恐惧(panic)在希腊人那里原本只是一个人在林中漫步时突然袭来的畏惧感,他们用一位神祈来为这种感觉命名:潘(Pan);到了中世纪,人们的恐惧集中在吸血鬼、狼人这些幻想的产物和麻风病、黑死病等真实的灾祸上,当然,恐惧有时候也是神学上的,比如各类心怀鬼胎者对天罚日和末日审判的恐惧;近代工业的发展逐渐滋长了城市的堕落和阶级的矛盾,人们的恐惧对象主要成了开膛手杰克这样的变态杀人狂和法国大革命中肆无忌惮的革命屠杀。二十世纪的恐惧是什么?有人说是纳粹集中营。但对大多数没有进过集中营的人来说,那里的苦难是遥远而陌生的,只是读完安妮•弗兰克的某页日记时的瞬间想象,而曾被关在集中营的人尽管为数众多,但他们中大多数都已经死去。对于今天再次在资本主义丰裕的物质文明中安逸度日的人来说,核弹同样是遥远而陌生的,人们只是在看国际新闻时,在某超级大国对某邪恶国家的制裁报道中,偶尔听到这个词。但对经历过冷战的那代人来说,从广岛的“小男孩”和长崎的“胖子”一直到苏联解体,核的梦魇整整围绕了长达半个世纪,可谓二十世纪最主要的恐惧。

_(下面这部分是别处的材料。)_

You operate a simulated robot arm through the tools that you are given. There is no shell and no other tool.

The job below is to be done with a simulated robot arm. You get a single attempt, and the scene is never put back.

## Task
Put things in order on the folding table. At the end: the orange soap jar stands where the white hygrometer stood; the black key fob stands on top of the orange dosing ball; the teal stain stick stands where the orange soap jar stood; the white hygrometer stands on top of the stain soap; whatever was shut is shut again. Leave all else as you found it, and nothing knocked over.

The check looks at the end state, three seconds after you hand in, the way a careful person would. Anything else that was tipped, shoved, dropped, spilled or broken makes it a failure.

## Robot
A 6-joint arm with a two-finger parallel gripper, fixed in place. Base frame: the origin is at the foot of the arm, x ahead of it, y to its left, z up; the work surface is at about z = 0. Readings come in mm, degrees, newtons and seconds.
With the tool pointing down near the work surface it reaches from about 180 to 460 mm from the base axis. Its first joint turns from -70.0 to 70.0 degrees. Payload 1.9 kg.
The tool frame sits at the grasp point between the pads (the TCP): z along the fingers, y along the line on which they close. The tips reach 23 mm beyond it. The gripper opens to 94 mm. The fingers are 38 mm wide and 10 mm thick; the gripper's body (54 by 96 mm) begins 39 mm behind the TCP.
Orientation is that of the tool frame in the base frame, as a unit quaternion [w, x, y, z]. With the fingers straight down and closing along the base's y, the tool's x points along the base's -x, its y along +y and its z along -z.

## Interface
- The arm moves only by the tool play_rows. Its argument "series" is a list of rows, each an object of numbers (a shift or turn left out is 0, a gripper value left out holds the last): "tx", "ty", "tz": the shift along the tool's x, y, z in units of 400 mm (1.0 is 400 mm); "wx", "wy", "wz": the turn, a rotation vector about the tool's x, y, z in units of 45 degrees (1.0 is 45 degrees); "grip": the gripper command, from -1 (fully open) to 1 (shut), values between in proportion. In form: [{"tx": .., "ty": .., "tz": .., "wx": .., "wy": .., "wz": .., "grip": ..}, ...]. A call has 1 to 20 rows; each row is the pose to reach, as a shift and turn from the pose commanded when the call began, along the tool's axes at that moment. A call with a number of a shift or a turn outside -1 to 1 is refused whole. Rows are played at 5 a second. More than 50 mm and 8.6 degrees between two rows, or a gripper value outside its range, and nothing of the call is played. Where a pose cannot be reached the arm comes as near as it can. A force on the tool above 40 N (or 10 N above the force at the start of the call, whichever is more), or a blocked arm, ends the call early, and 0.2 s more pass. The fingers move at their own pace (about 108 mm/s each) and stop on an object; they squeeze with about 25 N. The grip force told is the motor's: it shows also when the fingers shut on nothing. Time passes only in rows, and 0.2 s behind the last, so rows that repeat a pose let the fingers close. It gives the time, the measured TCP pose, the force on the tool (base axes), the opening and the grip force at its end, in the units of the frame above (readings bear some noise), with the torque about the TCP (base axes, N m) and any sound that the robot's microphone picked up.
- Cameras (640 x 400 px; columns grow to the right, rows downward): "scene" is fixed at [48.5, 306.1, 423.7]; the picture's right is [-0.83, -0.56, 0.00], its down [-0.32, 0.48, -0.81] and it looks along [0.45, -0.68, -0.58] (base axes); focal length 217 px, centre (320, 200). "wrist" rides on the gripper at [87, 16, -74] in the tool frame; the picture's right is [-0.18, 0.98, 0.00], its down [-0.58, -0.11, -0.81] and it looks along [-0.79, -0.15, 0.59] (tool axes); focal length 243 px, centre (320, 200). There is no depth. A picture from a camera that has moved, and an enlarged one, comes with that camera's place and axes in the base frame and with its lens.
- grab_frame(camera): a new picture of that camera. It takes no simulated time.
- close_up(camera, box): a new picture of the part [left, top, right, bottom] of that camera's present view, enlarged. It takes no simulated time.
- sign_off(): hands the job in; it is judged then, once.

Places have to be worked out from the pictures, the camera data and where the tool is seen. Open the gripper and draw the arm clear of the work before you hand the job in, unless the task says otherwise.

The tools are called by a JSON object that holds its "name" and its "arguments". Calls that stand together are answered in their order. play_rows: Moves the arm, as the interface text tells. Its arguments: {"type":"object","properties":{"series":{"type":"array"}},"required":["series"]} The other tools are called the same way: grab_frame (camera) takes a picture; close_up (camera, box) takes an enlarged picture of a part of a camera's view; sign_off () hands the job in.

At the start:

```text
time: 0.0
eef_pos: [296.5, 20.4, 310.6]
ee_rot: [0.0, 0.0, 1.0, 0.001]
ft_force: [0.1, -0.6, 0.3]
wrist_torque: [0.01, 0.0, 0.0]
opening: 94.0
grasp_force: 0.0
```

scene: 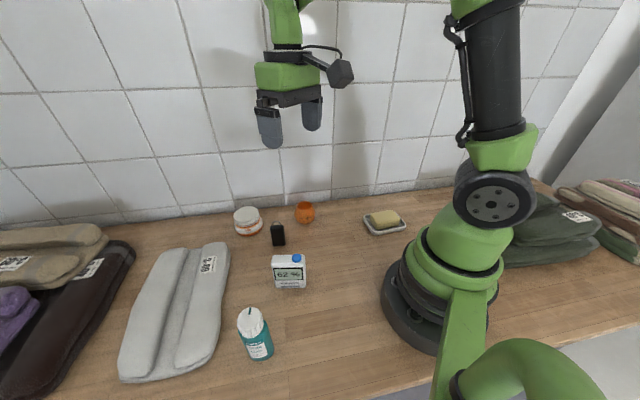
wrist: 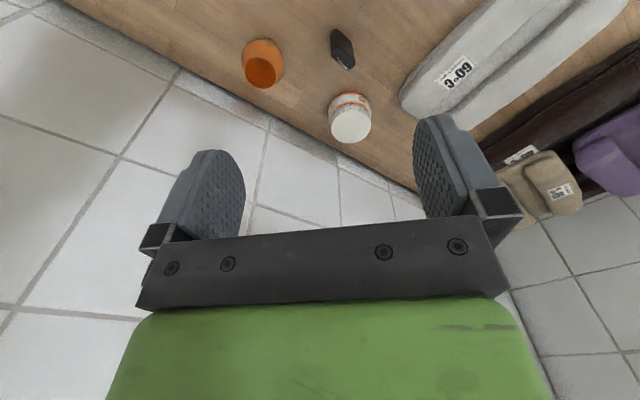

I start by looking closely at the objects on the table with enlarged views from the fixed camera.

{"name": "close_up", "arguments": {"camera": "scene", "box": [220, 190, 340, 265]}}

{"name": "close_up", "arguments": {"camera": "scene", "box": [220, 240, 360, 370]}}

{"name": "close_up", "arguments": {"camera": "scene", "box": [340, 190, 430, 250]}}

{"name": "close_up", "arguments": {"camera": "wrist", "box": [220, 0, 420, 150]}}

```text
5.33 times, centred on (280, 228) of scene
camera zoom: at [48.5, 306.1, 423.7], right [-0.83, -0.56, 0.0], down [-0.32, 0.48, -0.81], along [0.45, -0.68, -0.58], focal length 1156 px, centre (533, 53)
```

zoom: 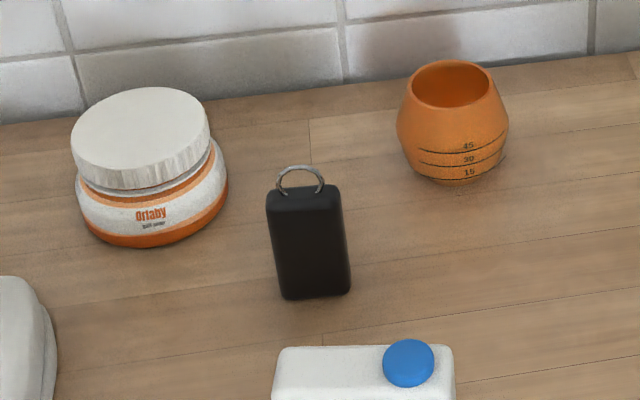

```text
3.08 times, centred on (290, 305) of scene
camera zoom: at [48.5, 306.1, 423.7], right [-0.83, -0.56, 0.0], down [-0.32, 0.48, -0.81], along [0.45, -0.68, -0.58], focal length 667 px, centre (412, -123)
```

斯坦利•库布里克导演的《奇爱博士》就是关于这种恐惧及其后果的。冷战中的苏联和美国都担心对方率先使用核武器,于是各自设计了相应的报复措施。美国的R计划:只要苏联的导弹攻击了华盛顿,美国的中层将领就有权力绕开总统的命令直接启动R计划,几十架部署在美国本土以外的轰炸机将满载着核弹去摧毁苏联的主要军事目标。苏联的世界末日装置:只要美国率先使用核武器,这个由计算机控制的自动装置就会启动,其威力将摧毁地球上的所有生物。美国空军将领杰克•瑞朋从苏联人只喝伏特加推知地球上所有的水都已经被“氟化”了,自己宝贵的“体液”正在被毒化,于是决定率先采取措施:他在苏联没有入侵的情况下直接启动了R计划,同时打电话给美国总统要他全面发动战争,因为召回轰炸机的密码只有他知道,而他已经把他的基地封锁了起来……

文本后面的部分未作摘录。